Norina and Dr. Malatesta

Its libretto — by Donizetti and Giovanni Ruffini — is based on an earlier text by Angelo Anelli for Stefano Pavesi’s opera Ser Mercantonio, and that in turn was based on Ben Johnson’s play. Don Pasquale is the name of the older man, Ernesto is his nephew, and the trick is that Ernesto’s fiancée — a pretty widow named Norina — is ready to play the part of the demure wife in a fake wedding with Pasquale, and then torment him beyond endurance. All this is cleverly contrived by Pasquale’s ‘friend’ Doctor Malatesta.

Johnson’s play The Silent Woman is also the basis for Richard Strauss’s little-performed opera Die schweigsame Frau, but the Donizetti is much easier to appreciate. It’s wonderful fun, and this Jonathan Miller production is a delight, with charming designs by Isabella Bywater showing us three floors of Don Pasquale’s house, along with tired servants who do his bidding simply because it pays their wages. When Norina moves in as the new, ostensibly demure wife, all sorts of people are hired and pandemonium reigns. Miller has put in some very clever dumb shows, which were brilliantly acted, and Jacques Imbrailo as Pasquale’s friend Doctor Malatesta was particularly good here, as was Bryan Secombe in the small part of the notary — I loved his pointed nose.

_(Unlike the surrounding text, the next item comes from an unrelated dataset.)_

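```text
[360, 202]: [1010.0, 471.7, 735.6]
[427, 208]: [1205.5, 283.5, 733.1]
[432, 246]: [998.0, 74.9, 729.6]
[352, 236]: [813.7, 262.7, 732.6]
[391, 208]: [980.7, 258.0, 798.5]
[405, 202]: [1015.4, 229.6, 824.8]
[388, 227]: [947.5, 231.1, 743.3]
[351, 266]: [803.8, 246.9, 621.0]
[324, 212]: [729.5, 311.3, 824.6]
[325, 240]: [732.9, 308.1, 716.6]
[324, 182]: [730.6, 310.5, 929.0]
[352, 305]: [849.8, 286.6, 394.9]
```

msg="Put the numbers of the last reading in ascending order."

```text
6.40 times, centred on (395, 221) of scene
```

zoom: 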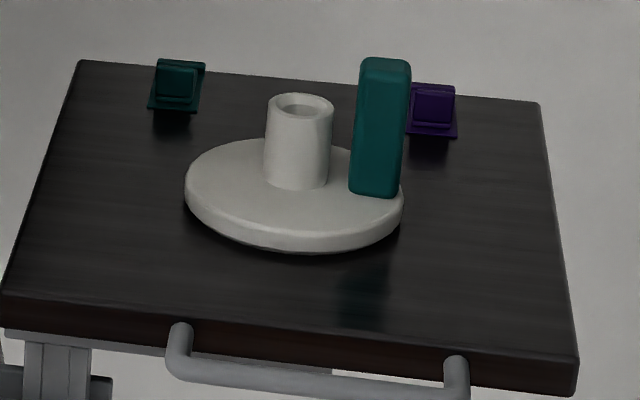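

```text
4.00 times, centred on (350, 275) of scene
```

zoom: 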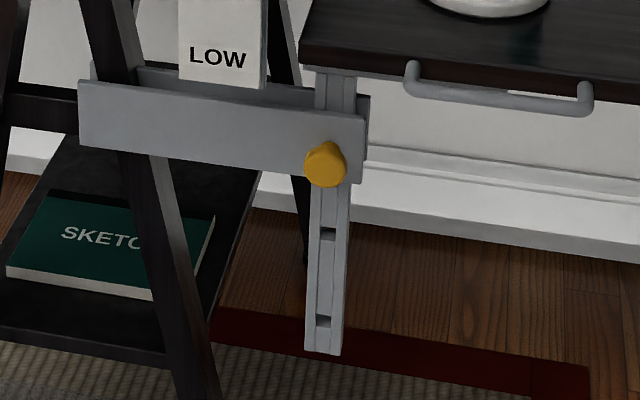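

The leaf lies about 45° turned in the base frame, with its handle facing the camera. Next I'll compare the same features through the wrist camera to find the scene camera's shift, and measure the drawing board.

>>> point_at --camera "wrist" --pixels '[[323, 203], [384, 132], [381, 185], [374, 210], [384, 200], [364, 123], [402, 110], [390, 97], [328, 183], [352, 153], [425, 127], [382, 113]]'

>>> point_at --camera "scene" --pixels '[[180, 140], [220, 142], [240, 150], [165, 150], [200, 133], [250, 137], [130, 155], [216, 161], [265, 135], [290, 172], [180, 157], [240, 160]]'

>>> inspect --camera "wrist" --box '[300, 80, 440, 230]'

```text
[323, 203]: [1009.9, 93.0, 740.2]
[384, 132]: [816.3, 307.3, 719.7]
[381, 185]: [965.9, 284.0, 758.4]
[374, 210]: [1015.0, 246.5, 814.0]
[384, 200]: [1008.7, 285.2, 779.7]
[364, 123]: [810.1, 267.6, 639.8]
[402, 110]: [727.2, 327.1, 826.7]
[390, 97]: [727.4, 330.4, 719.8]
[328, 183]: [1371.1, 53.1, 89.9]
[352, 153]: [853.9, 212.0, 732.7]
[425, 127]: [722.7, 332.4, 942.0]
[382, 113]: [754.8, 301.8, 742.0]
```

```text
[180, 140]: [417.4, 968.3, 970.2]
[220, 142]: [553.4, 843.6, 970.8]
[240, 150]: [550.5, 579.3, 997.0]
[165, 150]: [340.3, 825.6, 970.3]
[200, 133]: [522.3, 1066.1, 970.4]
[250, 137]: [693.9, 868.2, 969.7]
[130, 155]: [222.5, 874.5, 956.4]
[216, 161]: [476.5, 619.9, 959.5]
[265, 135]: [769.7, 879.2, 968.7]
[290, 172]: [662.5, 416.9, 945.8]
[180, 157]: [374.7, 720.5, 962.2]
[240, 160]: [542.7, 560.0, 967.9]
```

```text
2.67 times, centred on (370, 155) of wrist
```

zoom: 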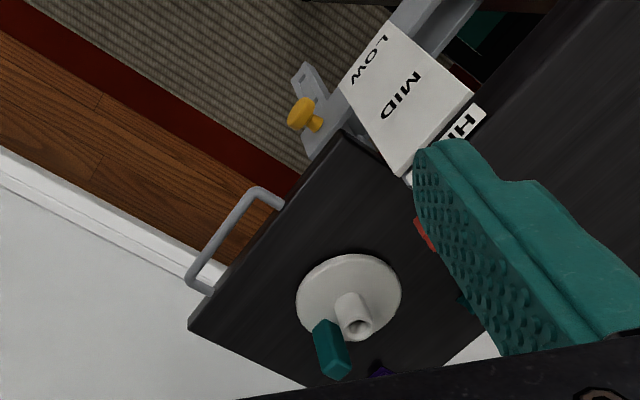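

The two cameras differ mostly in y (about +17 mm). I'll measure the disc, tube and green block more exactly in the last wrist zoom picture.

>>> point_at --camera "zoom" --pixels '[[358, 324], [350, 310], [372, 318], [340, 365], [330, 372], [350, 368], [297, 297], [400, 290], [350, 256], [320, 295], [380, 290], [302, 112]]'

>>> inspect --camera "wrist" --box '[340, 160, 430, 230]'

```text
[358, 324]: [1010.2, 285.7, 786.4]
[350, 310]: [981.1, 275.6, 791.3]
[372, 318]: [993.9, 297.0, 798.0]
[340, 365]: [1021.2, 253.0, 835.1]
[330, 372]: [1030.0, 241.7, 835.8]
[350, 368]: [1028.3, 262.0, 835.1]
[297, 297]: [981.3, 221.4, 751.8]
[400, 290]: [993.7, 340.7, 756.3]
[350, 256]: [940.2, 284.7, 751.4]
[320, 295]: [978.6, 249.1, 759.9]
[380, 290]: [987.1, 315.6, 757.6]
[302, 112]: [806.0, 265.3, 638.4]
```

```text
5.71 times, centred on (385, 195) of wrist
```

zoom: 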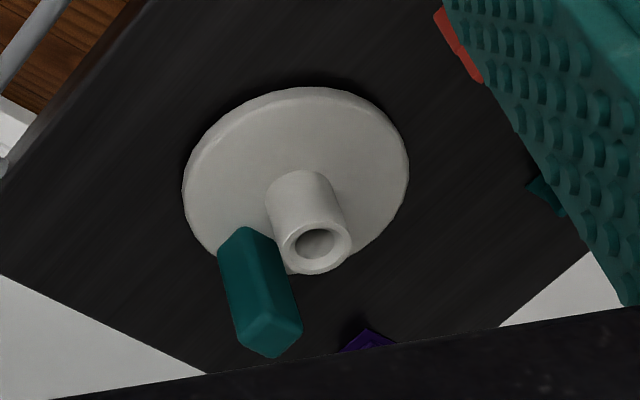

Don Pasquale with his 'wife' Norina

Imbrailo’s singing had great strength and charm, and Paolo Gavanelli gave us a boldly acted and well-nuanced portrait of the pig-headed Pasquale, a comic character, but one for whom we could still feel sympathy. Iride Martinez gave us a strongly sung Norina, and Barry Banks was an effete Ernesto with a lovely Rossini tenor voice.

Conducting by Evelino Pido, an excellent replacement for the late Charles Mackerras, gave a thrill to the overture before launching into some lyrical moments, and pacing things very well.

Performances continue until September 21.